Romans 11:32
“For God shut up everyone in obstinacy so that He might show mercy to everyone.” (DBH)
In the book of Romans, the Apostle Paul is doing something that the average Christian never notices. As he opens his epistle to the church in Rome, he begins by setting them up with a scenario that he intends to unsettle them, and this sets the tone for the rest of the epistle.
The technique Paul uses is known as “prosopopoeia,” and it was a common argumentation style used by philosophers and theologians in the First Century. This method of argumentation employs an imaginary debate opponent that the author responds to and debunks.

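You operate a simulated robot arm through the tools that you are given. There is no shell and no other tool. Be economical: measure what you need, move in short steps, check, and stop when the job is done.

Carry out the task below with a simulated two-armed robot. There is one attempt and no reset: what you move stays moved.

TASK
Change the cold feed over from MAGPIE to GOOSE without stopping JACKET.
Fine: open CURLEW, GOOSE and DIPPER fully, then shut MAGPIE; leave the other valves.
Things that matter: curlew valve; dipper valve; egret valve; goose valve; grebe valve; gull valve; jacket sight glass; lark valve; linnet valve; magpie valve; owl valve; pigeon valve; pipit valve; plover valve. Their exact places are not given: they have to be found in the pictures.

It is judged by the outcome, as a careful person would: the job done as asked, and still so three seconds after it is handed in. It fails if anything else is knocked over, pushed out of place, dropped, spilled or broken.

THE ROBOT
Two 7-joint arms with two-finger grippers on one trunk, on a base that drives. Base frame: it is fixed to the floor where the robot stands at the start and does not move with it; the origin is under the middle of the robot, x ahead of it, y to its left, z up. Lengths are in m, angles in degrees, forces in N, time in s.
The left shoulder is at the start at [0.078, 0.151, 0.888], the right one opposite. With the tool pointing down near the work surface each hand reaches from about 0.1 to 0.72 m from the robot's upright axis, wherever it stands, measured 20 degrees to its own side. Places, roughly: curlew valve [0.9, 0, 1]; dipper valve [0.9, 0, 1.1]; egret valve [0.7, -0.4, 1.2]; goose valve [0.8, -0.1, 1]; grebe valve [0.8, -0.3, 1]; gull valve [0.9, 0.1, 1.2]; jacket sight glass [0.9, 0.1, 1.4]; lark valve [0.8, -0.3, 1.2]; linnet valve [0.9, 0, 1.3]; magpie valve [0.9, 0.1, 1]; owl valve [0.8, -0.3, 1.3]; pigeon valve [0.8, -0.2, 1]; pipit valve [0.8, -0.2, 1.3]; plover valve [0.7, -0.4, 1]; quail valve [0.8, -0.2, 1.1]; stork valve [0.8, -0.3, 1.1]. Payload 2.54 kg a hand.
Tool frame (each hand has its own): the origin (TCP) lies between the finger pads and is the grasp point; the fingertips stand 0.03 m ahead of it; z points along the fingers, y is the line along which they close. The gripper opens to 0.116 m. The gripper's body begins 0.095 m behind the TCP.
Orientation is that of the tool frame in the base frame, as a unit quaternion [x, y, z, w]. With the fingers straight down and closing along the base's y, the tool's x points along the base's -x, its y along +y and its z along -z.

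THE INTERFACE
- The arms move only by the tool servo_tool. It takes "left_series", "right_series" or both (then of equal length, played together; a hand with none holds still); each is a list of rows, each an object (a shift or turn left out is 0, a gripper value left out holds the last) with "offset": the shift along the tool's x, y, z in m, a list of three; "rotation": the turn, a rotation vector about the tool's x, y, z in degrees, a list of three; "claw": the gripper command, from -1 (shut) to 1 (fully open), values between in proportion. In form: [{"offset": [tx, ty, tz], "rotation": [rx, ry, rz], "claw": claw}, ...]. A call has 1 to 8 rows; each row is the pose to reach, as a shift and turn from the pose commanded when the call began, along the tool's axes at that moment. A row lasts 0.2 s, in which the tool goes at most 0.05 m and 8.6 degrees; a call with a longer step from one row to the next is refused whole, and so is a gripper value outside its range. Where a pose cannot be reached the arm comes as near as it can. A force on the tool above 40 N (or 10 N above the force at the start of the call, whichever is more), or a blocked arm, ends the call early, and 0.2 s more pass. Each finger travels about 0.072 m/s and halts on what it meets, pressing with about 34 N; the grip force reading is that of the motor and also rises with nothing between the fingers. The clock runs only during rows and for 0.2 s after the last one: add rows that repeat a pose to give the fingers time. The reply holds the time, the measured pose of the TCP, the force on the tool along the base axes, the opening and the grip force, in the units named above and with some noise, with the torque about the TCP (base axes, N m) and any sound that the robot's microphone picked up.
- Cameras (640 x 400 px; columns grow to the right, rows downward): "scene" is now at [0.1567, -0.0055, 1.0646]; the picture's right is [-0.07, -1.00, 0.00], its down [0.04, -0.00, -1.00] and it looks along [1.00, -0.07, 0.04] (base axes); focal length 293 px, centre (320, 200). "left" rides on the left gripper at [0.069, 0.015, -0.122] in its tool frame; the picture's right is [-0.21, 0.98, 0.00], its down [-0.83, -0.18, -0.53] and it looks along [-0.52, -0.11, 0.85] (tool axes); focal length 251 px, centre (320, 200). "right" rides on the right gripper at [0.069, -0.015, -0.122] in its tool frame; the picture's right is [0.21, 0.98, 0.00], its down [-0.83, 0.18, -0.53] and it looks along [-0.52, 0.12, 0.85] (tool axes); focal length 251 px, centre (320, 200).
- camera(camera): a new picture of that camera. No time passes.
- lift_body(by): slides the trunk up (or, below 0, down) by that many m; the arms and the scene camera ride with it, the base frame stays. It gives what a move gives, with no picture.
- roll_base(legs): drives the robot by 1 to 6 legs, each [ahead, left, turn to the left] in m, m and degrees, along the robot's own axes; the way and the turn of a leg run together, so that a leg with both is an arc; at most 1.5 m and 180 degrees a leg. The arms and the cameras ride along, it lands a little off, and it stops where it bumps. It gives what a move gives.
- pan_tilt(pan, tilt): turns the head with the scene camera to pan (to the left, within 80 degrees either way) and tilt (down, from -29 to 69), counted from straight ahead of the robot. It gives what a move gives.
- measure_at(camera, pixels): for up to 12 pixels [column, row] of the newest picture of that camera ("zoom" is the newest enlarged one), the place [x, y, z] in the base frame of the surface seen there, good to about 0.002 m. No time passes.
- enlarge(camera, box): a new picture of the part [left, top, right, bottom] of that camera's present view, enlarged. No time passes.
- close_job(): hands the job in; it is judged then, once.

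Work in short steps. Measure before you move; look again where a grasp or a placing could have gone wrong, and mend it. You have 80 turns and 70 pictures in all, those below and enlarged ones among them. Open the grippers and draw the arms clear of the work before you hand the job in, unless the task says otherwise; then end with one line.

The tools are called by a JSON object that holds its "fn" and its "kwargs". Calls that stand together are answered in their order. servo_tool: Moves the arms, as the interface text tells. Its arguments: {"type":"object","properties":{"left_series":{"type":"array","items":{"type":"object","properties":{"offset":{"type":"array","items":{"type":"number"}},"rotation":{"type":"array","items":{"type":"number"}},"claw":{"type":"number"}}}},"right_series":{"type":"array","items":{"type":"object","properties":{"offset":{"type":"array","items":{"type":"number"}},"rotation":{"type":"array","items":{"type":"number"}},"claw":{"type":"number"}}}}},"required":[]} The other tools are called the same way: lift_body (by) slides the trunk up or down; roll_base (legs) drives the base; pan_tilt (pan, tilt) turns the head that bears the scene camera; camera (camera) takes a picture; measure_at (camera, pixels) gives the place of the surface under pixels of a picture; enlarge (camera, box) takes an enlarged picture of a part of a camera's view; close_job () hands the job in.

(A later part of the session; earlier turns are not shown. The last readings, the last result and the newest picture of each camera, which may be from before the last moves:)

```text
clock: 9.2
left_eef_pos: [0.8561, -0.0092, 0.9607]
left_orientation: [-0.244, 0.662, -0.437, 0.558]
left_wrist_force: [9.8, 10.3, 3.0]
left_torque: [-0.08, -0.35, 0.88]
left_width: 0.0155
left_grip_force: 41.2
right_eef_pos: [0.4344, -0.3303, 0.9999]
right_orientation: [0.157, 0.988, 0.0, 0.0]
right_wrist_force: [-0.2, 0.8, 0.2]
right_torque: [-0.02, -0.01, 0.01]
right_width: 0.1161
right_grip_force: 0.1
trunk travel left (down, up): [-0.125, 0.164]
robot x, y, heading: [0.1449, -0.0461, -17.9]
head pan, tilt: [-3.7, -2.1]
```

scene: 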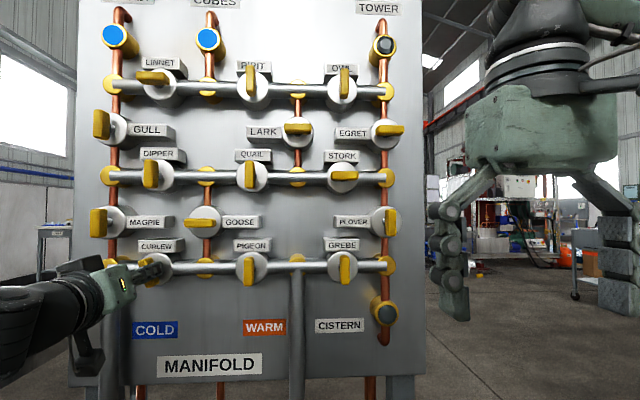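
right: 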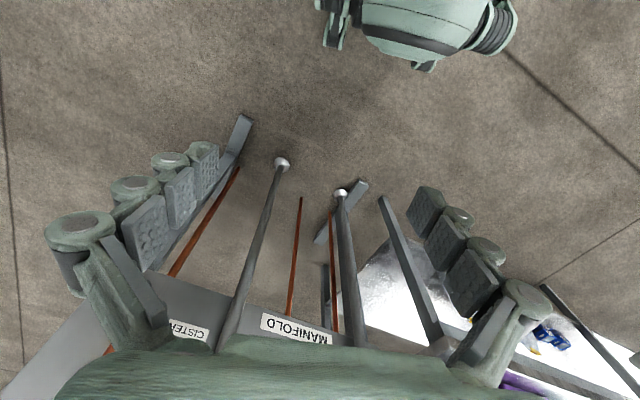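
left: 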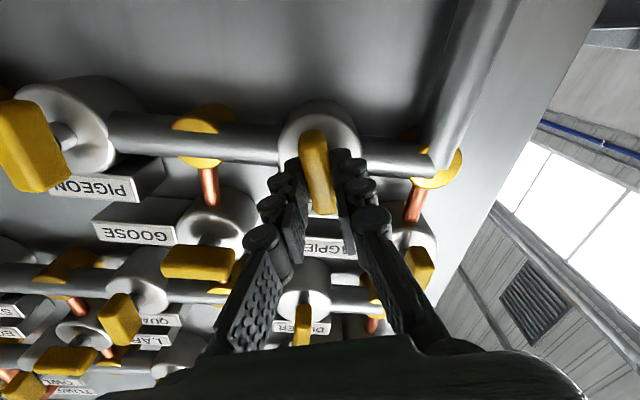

In this case, Paul argues with a version of himself – the Teacher of the Law – in order to make his case for a more radical Gospel based on the faith of Christ and the goodness of God.
In my book, Reading Romans Right, co-written with Matthew J. Distefano, this method is explained, and the text is broken into more obvious voices so the reader can more easily navigate the back-and-forth argument between Paul, the Apostle, and Saul, the Pharisee of Pharisees.
I mention this because this section of Romans, in Chapter 11, is the culmination of Paul’s argument with that imaginary opponent.
Up to this point, he has employed this technique to explain why we shouldn’t judge people who sin differently than we do, and how God’s mercy is for everyone. Then, he turns to answer his imaginary opponent’s questions from Chapter 9: “Is there injustice on God’s part?” (9:14), and “What if God, though disposed to display his indignation against sin, and make known what is possible for Him, tolerated with enormous magnanimity vessels of indignation, suitable for destruction, in order that he might also make known the wealth of his glory?” (9:22-23).
Paul answers these questions and wraps up his imaginary debate with the Teacher of the Law by saying:
“For I do not want you, brothers, to be ignorant of this mystery, lest you be arrogant in yourselves: that a hardness has come upon one part of Israel until the full totality (pleroma) of the Gentiles enter in, and thus all of Israel shall be saved…for God’s bestowals of grace and vocation are not subject to a change of heart.” (11:25-26a; 29, emphasis mine)
As this chapter concludes, Paul is ready to offer a closing statement that will pull everything that he as argued up to this point together in one triumphant flourish:
“For even as you once did not trust in God, but have now received mercy through (the Israelites) mistrust, so they ow also have not trusted, to the end that, by the mercy shown you, they now might also receive mercy. For God has shut everyone up in obstinacy so that He might show mercy to everyone.” (11:30-31, emphasis mine)
Here, Paul makes it known that those who are not predestined or elect will be saved by God’s irresistible grace and mercy. As theologian David Bentley Hart explains:
“Paul affirms that the estrangement of the elect and “those who stumble” is a temporary providential arrangement that allows the “full totality” of Jews and Gentiles alike to enter in: and there, finally, he affirms that there is then no actual distinction of vessels of wrath from vessels of mercy: rather, all are bound in sin, and all will receive mercy.”[1]
This final crescendo at the end of Romans 11 concludes with a triumphant exultation of praise for God’s incomprehensible goodness and inexpressible mercy to everyone, everywhere:
“O, the depth of God’s richness and wisdom and knowledge! How inscrutable His judgements and untraceable His paths! For ‘who has known the Lord’s mind? Or who has become a counselor to Him?’ Who has given Him anything in the past and will have it repaid him? Because from Him, and through Him, and to Him is everything; to Him the glory, unto the ages, amen.” (11:33-36)
So, in this passage, Paul not only ends his imaginary debate with the Teacher of the Law, but he also affirms that there is no separation between Gentiles and Jews, and that God’s love for humanity can never and will never end.
This is Paul’s quantum theology: All humanity is One in God’s eyes, and nothing can ever separate us from God’s love.